#### THE EXERCISE:
Provide the full wording of the selected excerpt, which begins "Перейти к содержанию".

#### SUPPLIED DATA:

----

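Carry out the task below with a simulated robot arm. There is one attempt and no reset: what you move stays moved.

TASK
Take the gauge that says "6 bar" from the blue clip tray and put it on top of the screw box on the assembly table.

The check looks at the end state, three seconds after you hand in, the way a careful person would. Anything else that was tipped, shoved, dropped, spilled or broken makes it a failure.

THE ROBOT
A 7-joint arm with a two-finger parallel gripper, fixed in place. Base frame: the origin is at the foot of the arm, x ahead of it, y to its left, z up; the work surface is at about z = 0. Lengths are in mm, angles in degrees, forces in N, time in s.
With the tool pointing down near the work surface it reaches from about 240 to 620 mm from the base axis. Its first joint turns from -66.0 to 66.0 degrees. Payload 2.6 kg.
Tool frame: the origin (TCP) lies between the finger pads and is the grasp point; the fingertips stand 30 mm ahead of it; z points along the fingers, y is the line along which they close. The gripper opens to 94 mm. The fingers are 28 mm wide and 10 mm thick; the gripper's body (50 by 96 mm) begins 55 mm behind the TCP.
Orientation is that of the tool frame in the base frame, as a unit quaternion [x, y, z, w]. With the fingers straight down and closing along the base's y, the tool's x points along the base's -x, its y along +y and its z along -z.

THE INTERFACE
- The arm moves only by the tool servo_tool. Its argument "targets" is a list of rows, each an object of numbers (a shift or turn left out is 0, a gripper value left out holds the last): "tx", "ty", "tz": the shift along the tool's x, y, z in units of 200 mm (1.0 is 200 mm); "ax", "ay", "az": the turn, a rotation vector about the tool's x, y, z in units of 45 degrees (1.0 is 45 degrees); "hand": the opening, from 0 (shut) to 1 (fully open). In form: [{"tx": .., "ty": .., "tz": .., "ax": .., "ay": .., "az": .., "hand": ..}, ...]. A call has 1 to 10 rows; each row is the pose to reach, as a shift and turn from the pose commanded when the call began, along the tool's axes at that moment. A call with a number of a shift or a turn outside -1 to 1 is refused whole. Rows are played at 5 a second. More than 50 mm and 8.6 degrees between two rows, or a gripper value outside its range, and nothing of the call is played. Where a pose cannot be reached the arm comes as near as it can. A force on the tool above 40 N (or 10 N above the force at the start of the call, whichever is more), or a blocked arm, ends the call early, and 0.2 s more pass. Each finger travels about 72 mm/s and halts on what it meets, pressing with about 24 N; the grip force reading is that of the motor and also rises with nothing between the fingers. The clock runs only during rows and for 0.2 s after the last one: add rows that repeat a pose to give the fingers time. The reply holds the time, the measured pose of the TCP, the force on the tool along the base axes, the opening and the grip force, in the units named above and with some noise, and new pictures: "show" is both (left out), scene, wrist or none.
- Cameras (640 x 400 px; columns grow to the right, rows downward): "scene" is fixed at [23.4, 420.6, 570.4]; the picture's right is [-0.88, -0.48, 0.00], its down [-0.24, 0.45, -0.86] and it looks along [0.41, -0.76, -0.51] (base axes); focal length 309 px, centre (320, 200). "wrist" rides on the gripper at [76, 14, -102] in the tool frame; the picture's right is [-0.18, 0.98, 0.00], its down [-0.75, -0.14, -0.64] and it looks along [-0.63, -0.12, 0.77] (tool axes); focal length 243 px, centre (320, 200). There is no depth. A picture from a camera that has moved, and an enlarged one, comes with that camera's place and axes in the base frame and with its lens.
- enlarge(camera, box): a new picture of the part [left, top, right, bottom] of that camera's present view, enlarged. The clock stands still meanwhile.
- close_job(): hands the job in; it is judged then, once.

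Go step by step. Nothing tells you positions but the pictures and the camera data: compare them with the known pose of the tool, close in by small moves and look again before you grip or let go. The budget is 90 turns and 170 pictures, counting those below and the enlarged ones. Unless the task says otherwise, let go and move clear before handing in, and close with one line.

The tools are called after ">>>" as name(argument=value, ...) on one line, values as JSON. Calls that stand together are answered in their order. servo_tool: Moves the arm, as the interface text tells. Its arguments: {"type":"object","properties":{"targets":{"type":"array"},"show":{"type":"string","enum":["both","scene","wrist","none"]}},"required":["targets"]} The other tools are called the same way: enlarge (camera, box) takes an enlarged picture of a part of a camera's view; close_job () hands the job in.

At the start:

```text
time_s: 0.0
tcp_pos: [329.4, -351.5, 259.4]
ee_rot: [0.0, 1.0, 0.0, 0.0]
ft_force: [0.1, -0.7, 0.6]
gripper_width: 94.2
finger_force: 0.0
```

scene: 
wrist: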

----

#### SELECTED EXCERPT:
Перейти к содержанию

Великая академия — жизнь

Материал из Викицитатника
(перенаправлено с «Великая академия - жизнь»)

Цитаты из диалога В.Быкова — Л.Лазарева «Великая академия — жизнь», 1975 (автор Быков, Василь Владимирович)

Цитаты

[править]
  • Многие факторы человеческой сущности вместе с войной ушли в прошлое. […] Так, например, проблема героизма во время войны является решающей, главной. Смелость, отвага, презрение к смерти — вот те основные качества, которыми определяется достоинство воина. Но в мирное время мы не ходим в разведку, презрение к смерти от нас не требуется и отвага нам необходима лишь в чрезвычайных ситуациях. Однако то, что в войну стояло за героизмом, питало его, было его почвой, — разве это утратило свою силу? Да, мы не ходим сегодня в разведку, но это обстоятельство не мешает нам и теперь ценить в товарище честность, преданность в дружбе, мужество, чувство ответственности. И теперь нам нужны принципиальность, верность идеалам, самоотверженность, — это и сейчас определяет нашу нравственность, как в годы войны питало героизм.
  • Рост материальной обеспеченности общества, повышение роли науки и техники не приводят автоматически к более высокой нравственности, к духовному богатству. Напротив, все это нередко отходит на второй план, скудеет. […] Мы видели на примере Германии, к чему может привести передовая техника, не контролируемая нравственностью, не обеспеченная духовностью. Литература должна не переставая бить в свои колокола, настойчиво пробуждая в людях потребность в высокой духовности, без которой любой самый высокий прогресс материальной культуры будет не в радость.

----

#### SOLUTION FOR THIS EXERCISE:
Перейти к содержанию

Великая академия — жизнь

Материал из Викицитатника
(перенаправлено с «Великая академия - жизнь»)

Цитаты из диалога В.Быкова — Л.Лазарева «Великая академия — жизнь», 1975 (автор Быков, Василь Владимирович)

Цитаты

[править]
  • Многие факторы человеческой сущности вместе с войной ушли в прошлое. […] Так, например, проблема героизма во время войны является решающей, главной. Смелость, отвага, презрение к смерти — вот те основные качества, которыми определяется достоинство воина. Но в мирное время мы не ходим в разведку, презрение к смерти от нас не требуется и отвага нам необходима лишь в чрезвычайных ситуациях. Однако то, что в войну стояло за героизмом, питало его, было его почвой, — разве это утратило свою силу? Да, мы не ходим сегодня в разведку, но это обстоятельство не мешает нам и теперь ценить в товарище честность, преданность в дружбе, мужество, чувство ответственности. И теперь нам нужны принципиальность, верность идеалам, самоотверженность, — это и сейчас определяет нашу нравственность, как в годы войны питало героизм.
  • Рост материальной обеспеченности общества, повышение роли науки и техники не приводят автоматически к более высокой нравственности, к духовному богатству. Напротив, все это нередко отходит на второй план, скудеет. […] Мы видели на примере Германии, к чему может привести передовая техника, не контролируемая нравственностью, не обеспеченная духовностью. Литература должна не переставая бить в свои колокола, настойчиво пробуждая в людях потребность в высокой духовности, без которой любой самый высокий прогресс материальной культуры будет не в радость.